» **EXERCISE TASK 1**: Reproduce the entire page excerpt without changes.

══ PAGE EXCERPT

Wir schreiben April 2021. Apple und Google geben ihre Rückkehrpläne aus dem Home-Office für die Belegschaft geltend ab 1. Juli 2021 bekannt. In einem internen Google-Memo an die amerikanischen Mitarbeiter*innen etwa wurde verlautbart, dass sie mindestens drei Tage pro Woche in die Büro zurück zu kehren haben und alle, die nach dem 1. September mehr als 14 Tage pro Jahr remote arbeiten wollen, einen Antrag stellen müssten. Ähnlich lautete die Apple-Vorgabe an die Mitarbeitenden, die an Montagen, Dienstagen und Donnerstagen ab Herbst in die Büros zurück kommen sollten – was mit einer Kündigungswelle quittiert wurde. (Mehr hier.)

Nach einem Aufschrei unter der Belegschaft haben beide Firmen zurückgerudert und neue Vereinbarungen geschaffen.
(Mehr in diesem CNN-Bericht)

════
══ DATA

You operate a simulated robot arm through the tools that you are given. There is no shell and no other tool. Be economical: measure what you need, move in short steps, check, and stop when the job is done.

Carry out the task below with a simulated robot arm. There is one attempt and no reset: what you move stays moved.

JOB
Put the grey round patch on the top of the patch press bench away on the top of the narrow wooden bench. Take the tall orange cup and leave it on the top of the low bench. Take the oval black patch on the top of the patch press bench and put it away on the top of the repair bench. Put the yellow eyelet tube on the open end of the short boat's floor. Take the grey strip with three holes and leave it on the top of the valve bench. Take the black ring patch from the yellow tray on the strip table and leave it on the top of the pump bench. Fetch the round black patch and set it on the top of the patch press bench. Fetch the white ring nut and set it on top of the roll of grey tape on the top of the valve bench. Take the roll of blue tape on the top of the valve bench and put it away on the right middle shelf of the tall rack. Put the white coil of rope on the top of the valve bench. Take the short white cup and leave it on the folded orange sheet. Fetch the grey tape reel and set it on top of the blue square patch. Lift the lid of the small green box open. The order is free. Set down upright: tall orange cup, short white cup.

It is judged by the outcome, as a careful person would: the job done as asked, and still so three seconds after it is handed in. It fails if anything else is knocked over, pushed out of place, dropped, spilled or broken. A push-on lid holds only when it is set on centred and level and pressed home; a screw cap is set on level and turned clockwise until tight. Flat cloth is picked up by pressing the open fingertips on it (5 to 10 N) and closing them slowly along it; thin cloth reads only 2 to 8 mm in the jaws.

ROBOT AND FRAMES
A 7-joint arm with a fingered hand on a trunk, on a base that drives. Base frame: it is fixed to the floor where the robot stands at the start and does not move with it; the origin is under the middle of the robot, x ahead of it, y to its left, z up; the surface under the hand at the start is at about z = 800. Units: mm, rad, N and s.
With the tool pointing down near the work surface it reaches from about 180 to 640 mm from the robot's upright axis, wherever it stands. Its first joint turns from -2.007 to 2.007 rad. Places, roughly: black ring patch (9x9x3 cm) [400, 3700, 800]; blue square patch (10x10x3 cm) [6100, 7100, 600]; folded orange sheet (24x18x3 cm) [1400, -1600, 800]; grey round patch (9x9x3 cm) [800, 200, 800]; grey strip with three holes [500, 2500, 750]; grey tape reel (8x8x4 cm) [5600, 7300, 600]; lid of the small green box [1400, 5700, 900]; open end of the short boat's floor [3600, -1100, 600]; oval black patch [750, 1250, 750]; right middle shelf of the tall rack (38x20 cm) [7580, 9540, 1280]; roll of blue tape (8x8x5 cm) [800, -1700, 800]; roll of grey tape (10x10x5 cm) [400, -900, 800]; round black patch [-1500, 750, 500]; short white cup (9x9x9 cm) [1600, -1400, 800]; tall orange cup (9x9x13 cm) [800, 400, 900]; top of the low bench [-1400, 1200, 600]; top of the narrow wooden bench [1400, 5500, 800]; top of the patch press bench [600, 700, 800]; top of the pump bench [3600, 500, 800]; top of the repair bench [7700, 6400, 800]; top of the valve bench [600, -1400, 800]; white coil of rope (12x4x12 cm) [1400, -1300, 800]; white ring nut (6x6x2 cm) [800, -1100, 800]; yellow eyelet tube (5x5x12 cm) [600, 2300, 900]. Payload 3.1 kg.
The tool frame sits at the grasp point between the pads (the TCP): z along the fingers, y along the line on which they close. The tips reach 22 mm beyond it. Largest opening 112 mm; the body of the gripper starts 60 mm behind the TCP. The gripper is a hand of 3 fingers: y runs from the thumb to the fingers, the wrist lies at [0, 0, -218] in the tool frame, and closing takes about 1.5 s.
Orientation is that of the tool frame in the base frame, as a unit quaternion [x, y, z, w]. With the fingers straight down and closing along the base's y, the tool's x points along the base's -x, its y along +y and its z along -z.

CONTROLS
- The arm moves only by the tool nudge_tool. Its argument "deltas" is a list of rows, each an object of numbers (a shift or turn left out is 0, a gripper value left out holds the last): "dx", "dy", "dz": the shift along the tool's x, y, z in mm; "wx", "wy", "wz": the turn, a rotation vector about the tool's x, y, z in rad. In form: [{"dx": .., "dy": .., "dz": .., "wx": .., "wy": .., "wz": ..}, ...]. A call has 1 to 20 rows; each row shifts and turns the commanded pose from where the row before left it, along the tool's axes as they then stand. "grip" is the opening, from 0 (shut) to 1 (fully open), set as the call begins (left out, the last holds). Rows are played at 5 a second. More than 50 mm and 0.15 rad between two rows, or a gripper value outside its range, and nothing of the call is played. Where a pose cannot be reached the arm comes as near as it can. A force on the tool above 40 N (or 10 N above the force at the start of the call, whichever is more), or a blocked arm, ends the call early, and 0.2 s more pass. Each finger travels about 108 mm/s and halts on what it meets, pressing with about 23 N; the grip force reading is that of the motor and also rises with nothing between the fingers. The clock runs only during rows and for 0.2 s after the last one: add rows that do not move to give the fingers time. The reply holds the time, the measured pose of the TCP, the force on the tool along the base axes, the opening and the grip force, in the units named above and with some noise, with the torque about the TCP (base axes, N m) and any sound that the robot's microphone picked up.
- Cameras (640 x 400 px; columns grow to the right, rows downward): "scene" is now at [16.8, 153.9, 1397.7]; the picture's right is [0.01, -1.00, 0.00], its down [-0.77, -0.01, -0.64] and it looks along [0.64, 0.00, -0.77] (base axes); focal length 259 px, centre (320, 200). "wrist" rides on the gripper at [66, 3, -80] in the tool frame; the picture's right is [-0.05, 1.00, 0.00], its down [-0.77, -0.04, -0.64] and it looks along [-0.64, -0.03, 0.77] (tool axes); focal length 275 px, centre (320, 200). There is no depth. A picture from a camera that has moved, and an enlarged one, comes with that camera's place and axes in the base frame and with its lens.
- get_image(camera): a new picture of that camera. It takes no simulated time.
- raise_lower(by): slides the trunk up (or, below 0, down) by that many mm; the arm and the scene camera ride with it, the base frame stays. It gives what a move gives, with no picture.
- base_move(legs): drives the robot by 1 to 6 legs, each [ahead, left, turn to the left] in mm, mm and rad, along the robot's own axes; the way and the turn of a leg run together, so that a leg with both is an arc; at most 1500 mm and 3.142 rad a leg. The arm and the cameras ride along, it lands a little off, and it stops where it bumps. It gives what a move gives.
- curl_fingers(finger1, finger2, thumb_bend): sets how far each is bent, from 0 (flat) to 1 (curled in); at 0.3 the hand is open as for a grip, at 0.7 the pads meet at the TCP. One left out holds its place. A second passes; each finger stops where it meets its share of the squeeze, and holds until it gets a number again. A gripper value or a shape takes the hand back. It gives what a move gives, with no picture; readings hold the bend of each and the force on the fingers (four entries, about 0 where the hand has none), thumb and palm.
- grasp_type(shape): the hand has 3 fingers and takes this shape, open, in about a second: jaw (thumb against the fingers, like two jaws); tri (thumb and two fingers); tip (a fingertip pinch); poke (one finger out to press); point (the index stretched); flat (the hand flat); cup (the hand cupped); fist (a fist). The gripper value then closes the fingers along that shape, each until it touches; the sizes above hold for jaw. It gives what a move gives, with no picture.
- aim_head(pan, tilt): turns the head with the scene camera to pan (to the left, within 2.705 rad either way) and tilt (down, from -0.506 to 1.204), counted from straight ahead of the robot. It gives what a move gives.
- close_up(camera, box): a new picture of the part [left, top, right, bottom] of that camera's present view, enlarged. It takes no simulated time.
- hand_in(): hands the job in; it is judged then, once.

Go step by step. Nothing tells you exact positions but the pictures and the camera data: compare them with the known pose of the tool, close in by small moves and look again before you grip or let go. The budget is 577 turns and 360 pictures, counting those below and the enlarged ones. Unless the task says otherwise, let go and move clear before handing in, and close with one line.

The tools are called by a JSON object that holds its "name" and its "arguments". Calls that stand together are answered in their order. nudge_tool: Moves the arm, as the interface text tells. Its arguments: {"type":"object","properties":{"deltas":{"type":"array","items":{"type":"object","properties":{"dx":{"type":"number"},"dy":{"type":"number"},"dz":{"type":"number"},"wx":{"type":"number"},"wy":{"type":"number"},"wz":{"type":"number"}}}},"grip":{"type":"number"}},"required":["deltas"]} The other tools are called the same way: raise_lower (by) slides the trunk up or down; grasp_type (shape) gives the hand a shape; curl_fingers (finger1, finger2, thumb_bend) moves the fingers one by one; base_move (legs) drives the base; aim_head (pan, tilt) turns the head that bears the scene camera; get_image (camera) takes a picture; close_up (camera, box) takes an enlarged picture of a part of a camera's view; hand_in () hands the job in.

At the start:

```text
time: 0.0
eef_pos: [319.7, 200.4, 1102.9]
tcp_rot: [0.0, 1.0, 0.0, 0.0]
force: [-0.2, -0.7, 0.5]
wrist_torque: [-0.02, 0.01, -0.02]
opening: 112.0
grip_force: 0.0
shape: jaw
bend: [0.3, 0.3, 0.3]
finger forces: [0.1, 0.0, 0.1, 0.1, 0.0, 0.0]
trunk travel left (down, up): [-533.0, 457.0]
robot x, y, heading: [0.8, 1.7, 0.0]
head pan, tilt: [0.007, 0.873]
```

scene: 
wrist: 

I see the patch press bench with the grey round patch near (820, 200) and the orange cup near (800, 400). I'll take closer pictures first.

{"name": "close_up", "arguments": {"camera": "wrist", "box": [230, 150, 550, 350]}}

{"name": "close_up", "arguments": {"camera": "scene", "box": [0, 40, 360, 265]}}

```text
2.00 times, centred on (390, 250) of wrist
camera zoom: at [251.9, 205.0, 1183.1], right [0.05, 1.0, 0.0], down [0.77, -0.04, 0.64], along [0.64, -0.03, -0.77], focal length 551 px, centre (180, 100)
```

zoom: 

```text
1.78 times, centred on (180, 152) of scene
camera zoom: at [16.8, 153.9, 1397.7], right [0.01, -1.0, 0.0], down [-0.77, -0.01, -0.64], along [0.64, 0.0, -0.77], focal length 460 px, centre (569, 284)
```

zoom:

════

» **EXERCISE TASK 2**: In the listing above, find the line with "- base_move(legs): drives" and the line with "Go step by step.", then print exactly those lines and every line between them. Put them in a Markdown table headed Row and Content, one numbered row for each line that is not blank.

» **ANSWER 1**:
Wir schreiben April 2021. Apple und Google geben ihre Rückkehrpläne aus dem Home-Office für die Belegschaft geltend ab 1. Juli 2021 bekannt. In einem internen Google-Memo an die amerikanischen Mitarbeiter*innen etwa wurde verlautbart, dass sie mindestens drei Tage pro Woche in die Büro zurück zu kehren haben und alle, die nach dem 1. September mehr als 14 Tage pro Jahr remote arbeiten wollen, einen Antrag stellen müssten. Ähnlich lautete die Apple-Vorgabe an die Mitarbeitenden, die an Montagen, Dienstagen und Donnerstagen ab Herbst in die Büros zurück kommen sollten – was mit einer Kündigungswelle quittiert wurde. (Mehr hier.)

Nach einem Aufschrei unter der Belegschaft haben beide Firmen zurückgerudert und neue Vereinbarungen geschaffen.
(Mehr in diesem CNN-Bericht)

» **ANSWER 2**:
| Row | Content |
|---|---|
| 1 | - base_move(legs): drives the robot by 1 to 6 legs, each [ahead, left, turn to the left] in mm, mm and rad, along the robot's own axes; the way and the turn of a leg run together, so that a leg with both is an arc; at most 1500 mm and 3.142 rad a leg. The arm and the cameras ride along, it lands a little off, and it stops where it bumps. It gives what a move gives. |
| 2 | - curl_fingers(finger1, finger2, thumb_bend): sets how far each is bent, from 0 (flat) to 1 (curled in); at 0.3 the hand is open as for a grip, at 0.7 the pads meet at the TCP. One left out holds its place. A second passes; each finger stops where it meets its share of the squeeze, and holds until it gets a number again. A gripper value or a shape takes the hand back. It gives what a move gives, with no picture; readings hold the bend of each and the force on the fingers (four entries, about 0 where the hand has none), thumb and palm. |
| 3 | - grasp_type(shape): the hand has 3 fingers and takes this shape, open, in about a second: jaw (thumb against the fingers, like two jaws); tri (thumb and two fingers); tip (a fingertip pinch); poke (one finger out to press); point (the index stretched); flat (the hand flat); cup (the hand cupped); fist (a fist). The gripper value then closes the fingers along that shape, each until it touches; the sizes above hold for jaw. It gives what a move gives, with no picture. |
| 4 | - aim_head(pan, tilt): turns the head with the scene camera to pan (to the left, within 2.705 rad either way) and tilt (down, from -0.506 to 1.204), counted from straight ahead of the robot. It gives what a move gives. |
| 5 | - close_up(camera, box): a new picture of the part [left, top, right, bottom] of that camera's present view, enlarged. It takes no simulated time. |
| 6 | - hand_in(): hands the job in; it is judged then, once. |
| 7 | Go step by step. Nothing tells you exact positions but the pictures and the camera data: compare them with the known pose of the tool, close in by small moves and look again before you grip or let go. The budget is 577 turns and 360 pictures, counting those below and the enlarged ones. Unless the task says otherwise, let go and move clear before handing in, and close with one line. |